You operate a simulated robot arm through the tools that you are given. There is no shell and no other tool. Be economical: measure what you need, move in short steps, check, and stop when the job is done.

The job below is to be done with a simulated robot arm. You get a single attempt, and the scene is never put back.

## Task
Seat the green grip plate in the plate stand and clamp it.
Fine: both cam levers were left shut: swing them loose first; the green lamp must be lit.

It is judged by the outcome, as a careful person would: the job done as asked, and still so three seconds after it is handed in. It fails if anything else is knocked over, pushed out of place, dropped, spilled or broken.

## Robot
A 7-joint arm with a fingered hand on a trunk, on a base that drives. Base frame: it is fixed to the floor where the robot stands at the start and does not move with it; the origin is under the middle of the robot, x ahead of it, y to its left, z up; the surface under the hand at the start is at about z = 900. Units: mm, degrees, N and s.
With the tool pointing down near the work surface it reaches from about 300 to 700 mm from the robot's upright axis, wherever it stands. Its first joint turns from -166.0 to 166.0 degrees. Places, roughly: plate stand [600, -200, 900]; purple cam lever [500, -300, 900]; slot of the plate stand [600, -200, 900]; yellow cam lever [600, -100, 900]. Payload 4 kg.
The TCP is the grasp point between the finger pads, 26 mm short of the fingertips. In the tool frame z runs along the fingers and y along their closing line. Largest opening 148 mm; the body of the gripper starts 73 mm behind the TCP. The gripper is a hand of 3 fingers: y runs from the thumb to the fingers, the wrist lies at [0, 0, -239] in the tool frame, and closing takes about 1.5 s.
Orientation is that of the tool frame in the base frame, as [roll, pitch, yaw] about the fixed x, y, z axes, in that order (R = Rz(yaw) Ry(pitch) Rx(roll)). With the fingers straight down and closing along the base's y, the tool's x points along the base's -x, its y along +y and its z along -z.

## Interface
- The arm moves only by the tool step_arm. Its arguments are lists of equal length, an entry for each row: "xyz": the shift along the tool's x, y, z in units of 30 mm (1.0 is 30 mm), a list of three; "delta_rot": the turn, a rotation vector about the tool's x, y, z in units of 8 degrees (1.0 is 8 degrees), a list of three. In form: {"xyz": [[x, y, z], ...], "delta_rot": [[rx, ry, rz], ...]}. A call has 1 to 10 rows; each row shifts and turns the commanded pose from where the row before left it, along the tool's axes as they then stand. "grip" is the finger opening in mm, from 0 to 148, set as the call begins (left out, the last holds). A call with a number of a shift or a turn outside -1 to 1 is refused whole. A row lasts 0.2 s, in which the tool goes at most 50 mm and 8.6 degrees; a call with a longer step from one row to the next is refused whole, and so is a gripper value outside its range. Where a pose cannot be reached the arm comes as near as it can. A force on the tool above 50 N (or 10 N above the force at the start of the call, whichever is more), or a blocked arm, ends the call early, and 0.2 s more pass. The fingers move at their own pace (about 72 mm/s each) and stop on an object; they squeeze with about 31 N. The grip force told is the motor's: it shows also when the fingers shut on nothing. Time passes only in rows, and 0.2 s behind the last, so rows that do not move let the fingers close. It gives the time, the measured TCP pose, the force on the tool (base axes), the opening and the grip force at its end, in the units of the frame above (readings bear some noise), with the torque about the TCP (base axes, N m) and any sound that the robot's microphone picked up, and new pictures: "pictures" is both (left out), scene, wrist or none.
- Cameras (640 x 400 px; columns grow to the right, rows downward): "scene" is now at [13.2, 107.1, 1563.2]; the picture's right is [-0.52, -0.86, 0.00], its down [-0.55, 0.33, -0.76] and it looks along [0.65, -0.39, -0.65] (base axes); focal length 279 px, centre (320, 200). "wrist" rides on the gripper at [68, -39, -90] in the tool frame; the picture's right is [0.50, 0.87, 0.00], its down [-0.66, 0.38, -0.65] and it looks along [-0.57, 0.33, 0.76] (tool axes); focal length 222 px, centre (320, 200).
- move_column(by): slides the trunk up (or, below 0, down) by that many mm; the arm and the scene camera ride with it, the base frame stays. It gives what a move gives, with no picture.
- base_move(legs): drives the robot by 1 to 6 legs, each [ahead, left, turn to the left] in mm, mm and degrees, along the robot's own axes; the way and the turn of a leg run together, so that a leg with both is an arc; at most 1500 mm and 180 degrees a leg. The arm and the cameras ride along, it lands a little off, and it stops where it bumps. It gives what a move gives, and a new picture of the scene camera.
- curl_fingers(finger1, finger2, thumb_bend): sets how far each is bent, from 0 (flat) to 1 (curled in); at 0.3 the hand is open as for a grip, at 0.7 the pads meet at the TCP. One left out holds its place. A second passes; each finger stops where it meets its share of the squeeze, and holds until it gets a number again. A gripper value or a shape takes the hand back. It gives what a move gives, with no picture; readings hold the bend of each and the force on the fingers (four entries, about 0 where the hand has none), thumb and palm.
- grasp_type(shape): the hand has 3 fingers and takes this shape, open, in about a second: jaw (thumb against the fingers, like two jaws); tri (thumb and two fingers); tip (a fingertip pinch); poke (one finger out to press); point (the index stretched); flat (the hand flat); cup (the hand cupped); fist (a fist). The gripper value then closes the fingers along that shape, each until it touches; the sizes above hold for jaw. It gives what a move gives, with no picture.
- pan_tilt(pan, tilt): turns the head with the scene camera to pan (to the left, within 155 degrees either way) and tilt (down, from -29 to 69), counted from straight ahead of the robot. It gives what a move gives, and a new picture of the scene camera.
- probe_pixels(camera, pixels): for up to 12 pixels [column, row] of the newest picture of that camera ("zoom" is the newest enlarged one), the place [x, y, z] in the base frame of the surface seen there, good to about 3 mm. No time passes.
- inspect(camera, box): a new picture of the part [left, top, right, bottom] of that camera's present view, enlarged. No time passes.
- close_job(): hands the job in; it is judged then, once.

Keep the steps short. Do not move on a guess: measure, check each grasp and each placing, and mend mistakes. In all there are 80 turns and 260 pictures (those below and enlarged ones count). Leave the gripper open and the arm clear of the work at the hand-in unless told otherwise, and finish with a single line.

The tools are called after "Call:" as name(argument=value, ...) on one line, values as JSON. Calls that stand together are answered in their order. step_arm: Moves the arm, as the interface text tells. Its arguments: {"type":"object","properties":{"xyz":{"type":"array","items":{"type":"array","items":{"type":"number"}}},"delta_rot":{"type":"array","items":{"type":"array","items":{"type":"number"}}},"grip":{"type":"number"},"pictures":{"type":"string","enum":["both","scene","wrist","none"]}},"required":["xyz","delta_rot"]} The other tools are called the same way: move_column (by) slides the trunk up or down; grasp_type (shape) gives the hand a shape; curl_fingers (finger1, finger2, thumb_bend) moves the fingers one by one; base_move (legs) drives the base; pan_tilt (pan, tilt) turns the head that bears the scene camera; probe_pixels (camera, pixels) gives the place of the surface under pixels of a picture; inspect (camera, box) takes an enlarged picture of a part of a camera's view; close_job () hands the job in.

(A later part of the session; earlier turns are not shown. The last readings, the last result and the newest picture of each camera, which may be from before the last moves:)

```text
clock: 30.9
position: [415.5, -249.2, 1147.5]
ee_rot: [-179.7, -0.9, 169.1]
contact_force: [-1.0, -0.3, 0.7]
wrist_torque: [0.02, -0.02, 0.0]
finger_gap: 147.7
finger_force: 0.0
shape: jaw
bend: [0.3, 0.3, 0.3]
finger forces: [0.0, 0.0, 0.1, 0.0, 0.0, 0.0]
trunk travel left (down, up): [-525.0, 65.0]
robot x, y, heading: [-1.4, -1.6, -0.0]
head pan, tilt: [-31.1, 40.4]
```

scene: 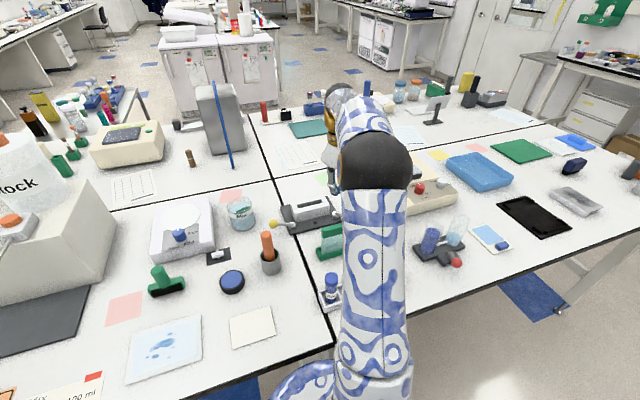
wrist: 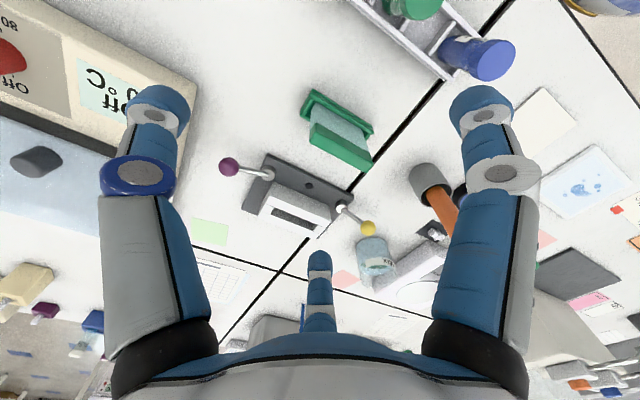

**Objective**.
In the listing above, find the lines holding the word "green" and copy them.

**Task solution**.
Seat the green grip plate in the plate stand and clamp it.
Fine: both cam levers were left shut: swing them loose first; the green lamp must be lit.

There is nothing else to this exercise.